Aim
Lift out all lines below that contain "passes".
•••
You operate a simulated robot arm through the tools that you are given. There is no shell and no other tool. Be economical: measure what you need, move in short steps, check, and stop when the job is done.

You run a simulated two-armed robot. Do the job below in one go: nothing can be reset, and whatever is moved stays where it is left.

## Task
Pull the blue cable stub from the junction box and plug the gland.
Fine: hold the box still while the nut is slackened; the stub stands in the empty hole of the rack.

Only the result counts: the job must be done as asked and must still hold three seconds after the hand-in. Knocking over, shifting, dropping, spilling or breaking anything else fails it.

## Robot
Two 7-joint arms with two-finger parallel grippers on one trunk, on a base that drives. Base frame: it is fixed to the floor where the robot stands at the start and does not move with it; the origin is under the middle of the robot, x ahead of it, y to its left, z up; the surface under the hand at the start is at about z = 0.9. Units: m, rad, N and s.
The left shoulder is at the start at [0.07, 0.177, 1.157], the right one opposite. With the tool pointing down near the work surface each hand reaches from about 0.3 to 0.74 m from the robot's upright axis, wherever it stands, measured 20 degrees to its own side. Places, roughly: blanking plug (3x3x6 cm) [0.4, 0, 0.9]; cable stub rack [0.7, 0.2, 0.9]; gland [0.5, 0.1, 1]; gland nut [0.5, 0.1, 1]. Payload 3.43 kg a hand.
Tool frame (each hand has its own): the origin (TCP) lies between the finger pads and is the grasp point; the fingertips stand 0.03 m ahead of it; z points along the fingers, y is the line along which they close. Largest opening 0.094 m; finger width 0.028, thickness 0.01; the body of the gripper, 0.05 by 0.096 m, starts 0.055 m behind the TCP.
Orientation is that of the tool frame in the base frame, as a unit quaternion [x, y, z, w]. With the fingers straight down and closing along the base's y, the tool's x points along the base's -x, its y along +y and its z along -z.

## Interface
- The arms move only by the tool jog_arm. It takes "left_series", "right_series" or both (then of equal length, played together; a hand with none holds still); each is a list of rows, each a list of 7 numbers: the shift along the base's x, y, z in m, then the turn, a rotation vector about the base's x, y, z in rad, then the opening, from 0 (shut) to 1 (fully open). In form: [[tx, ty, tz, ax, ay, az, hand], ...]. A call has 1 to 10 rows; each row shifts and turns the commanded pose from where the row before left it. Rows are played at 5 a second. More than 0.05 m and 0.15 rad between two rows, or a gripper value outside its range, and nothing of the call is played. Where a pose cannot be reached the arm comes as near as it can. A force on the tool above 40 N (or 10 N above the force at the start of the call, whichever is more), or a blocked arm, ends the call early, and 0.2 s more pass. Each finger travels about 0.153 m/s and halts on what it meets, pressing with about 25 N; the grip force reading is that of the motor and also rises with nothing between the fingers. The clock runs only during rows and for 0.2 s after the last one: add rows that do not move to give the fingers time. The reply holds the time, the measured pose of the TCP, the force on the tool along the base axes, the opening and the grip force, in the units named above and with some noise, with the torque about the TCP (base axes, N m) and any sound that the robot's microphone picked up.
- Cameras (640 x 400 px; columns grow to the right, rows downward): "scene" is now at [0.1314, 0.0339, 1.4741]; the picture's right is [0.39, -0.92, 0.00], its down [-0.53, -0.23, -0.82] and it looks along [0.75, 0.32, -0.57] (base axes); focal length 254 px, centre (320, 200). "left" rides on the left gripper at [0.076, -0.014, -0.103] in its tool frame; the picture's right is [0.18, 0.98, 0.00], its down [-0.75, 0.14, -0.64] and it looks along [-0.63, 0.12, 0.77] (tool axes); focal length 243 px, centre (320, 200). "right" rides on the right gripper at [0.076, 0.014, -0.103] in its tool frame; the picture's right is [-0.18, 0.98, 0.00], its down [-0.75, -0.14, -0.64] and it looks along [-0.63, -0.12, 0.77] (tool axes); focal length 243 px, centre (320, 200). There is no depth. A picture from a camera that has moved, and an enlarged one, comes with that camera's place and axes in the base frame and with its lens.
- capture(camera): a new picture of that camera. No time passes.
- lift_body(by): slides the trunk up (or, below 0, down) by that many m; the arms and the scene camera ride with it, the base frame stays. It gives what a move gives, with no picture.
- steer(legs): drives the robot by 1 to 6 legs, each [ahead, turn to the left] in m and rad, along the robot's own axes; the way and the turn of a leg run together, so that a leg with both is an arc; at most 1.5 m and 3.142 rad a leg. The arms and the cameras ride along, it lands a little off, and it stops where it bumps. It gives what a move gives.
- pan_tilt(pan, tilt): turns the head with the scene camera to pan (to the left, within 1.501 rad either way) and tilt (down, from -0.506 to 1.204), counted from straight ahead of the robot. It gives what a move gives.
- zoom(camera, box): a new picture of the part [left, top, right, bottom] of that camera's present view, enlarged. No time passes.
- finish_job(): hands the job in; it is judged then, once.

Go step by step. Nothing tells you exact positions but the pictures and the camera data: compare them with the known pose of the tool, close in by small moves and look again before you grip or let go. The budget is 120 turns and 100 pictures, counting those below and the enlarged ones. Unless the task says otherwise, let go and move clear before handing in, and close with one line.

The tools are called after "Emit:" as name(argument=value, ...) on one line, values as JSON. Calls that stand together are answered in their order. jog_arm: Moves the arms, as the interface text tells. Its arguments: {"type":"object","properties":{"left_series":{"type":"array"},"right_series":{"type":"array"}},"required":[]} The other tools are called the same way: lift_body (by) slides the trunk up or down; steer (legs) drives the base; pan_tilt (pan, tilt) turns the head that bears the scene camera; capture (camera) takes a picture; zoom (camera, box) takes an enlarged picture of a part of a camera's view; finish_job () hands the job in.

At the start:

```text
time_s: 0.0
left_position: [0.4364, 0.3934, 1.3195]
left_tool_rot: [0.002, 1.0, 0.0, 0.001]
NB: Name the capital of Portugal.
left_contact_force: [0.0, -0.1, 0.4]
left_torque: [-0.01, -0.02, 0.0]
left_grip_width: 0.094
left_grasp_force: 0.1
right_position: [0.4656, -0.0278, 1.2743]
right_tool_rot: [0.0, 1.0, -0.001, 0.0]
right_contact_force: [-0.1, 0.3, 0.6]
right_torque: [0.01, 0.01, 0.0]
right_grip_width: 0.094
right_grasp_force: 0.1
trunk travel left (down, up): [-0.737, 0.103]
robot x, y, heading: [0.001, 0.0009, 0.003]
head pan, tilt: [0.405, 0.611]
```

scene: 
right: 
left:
•••
Expected answer
- capture(camera): a new picture of that camera. No time passes.
- zoom(camera, box): a new picture of the part [left, top, right, bottom] of that camera's present view, enlarged. No time passes.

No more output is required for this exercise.